The Flash’s appearance is very interesting as well. He is really traversing some weird corners of the DCU. Xanadu advised Frank to “make the lightning his friend,” which means we’re gonna see Frank team up with Barry Allen to take down monsters. If I have to explain to you what is exciting about that, we can’t be friends any more. I just feel like, once the standard hero-misunderstanding-punchfest is over, these two will become fast friends. Or maybe I just want them to be. This also bodes well for Frank’s permanent position on the JLD, which we all want so badly. He’s such a fascinating character, and Lemire writes him so well.

Our last cameo, and the one I’m the most excited about, is Doctor Destiny.

doctor destiny

Doctor D. is an old Justice League villain who has the power to control dreams. I became most familiar with him from Neil Gaiman’s Sandman, which revealed his dream-controlling ruby actually belonged to Morpheus, Lord of the Dream. While I doubt that connection exists in the New 52, this is not the first time we’ve seen the dreamstone. Way back in the day, Steve Trevor used it to convince Constantine he needed to start up the team in the first place. How did Doctor Destiny get a hold of it again? It’s an incredible powerful artifact on it’s own, but when paired with the House of Mystery and maybe also all of Swamp Thing’s power of the Green, it is going to take a lot to take this guy out. Not only do we have an outrageously powerful villain, we also get to see our heroes at their most vulnerable. I never grow tired of the old “face your fears” story line. Especially considering how vulnerable Epoch made Constantine; between spilling his guts to his teammates and being forced to face a bloody reflection of himself as a representation of the blood he’s spilled, he is having a rough couple weeks.
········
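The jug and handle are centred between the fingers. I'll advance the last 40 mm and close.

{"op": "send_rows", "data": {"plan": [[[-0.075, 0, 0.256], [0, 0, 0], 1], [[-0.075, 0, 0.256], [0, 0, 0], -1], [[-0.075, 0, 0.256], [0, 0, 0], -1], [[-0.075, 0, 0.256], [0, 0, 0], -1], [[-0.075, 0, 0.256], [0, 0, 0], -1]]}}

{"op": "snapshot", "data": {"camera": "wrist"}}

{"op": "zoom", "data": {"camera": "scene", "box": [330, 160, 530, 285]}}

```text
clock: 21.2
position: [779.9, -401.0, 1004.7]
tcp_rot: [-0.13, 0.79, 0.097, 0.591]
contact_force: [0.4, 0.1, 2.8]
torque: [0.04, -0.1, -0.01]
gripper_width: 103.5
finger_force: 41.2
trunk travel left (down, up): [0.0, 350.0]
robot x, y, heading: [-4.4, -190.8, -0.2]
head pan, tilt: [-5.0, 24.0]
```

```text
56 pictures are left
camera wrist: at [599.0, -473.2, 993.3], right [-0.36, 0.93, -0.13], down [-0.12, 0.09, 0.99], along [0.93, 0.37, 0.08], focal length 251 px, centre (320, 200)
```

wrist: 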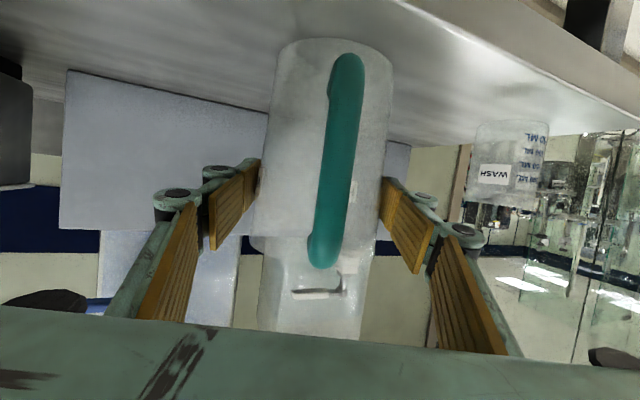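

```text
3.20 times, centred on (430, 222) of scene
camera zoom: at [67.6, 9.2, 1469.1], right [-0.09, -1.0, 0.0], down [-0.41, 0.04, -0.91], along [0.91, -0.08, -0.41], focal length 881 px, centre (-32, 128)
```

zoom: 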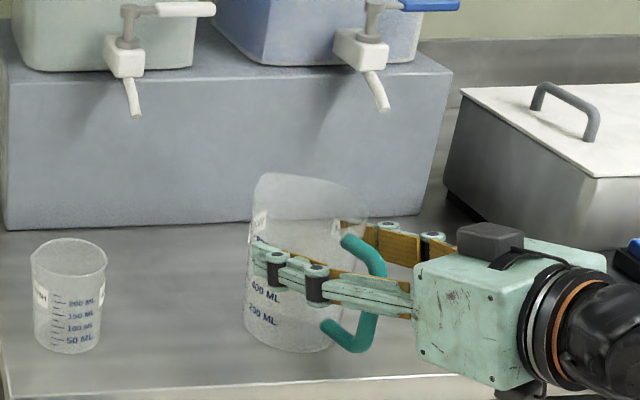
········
I don’t know if he’s strong enough to fight this, and I cannot wait to see him try.

For a complete list of what we’re reading, head on over to our Pull List page.  Whenever possible, buy your comics from your local mom and pop comic bookstore.  If you want to rock digital copies, head on over to DC’s website and download issues there.  There’s no need to pirate, right?

10 comments on “Justice League Dark 19

  1. I agree that, after concluding a very important and tiring project, some laziness is vital. Not only your mind, but also your body demands it.
    For example, once I passed a very important school exam, and in the following weeks I could barely stand on my feet, because the adrenaline had gone away, leaving my body without any energy.
    I also agree that, when a writer works on a superhero title, sometimes he/she must put the crime fighting part aside, and focus entirely on the leading character(s). Peter David is particularly famous for being able to write very enjoyable character driven stories.
    Soule’s start on Swamp Thing looks promising. Luckily it seems that the new Swamp Thing writer can stand comparison with Snyder.
    The only detail of Swamp Thing # 19 I can complain about is, too many narration boxes. Each page had at least 5 of them, telling us what Swampy was thinking, so Swampy was the narrator and the leading character at the same time. It was a nice idea, but it made the comic book very tiring to read.
    The detail I appreciated most of Swamp Thing # 19 was the great cliffhanger: Swampy unintentionally covered Metropolis with plants, and this led to the creation of a post – apocalyptic city. I grew up watching Fist of the North Star, so my eyes shine each time I see a post – apocalyptic setting.

    • I took Russian in college because we had a 1-year foreign language requirement. I could have just done more spanish (as I had taken quite a bit in high school), but I went into that year with a very “I’m going to learn something” attitude. But Russian is HARD – I was not prepared to grapple with the cyrillic alphabet every day for a year. So after my last final, I did some serious day-drinking and played TMNT Battle Nexus on the Gamecube. Point is – I agree: relaxation is clutch.

    • I think relaxation is just something the mind needs after a hard task. It’s interesting to see that aspect of the human psyche on display in comics, whether it’s intentional or not. Also, while I’m a fan of character driven stories, I’m in no way discrediting action oriented stories or titles. I enjoy both and it’s pretty great that we get both of them in one title in JLD.

      • Exactly like you, I highly appreciate both action packed and character driven comics. I think that both of them need to be read at the right moment: character driven comics are what you need when you just want to pass a quarter hour of relax; action packed ones are what you need when you’re looking for something that makes you feel thrilled and gives you strong emotions. Thank you for your reply! : )

  2. Hey hey hey, not every magic doctor is evil! Doctor Strange (with Marvel) is on the side of the angels, and DC has Doctor Fate.

    It’s just a… heavy majority that are diabolical.

    • It also seems like Professors are generally on the side of good. But they must have a doctorate too, in theory. Maybe they don’t want to be associated with evil?

      • There’s got to be some sort of cultural stigma here though, “A person with a high intelligence or owning a doctorate could EASILY be a villain.”

        Because, Hugo Strange is technically a professor. They aren’t off limits.
        I think society likes doctors as bad guys, as broad as that sounds.

  3. I now want to see a super hero/villain with the title Adjunct Professor to more accurately depict the state of American Universities.

    Yes, I’ve had a couple of afternoon beers.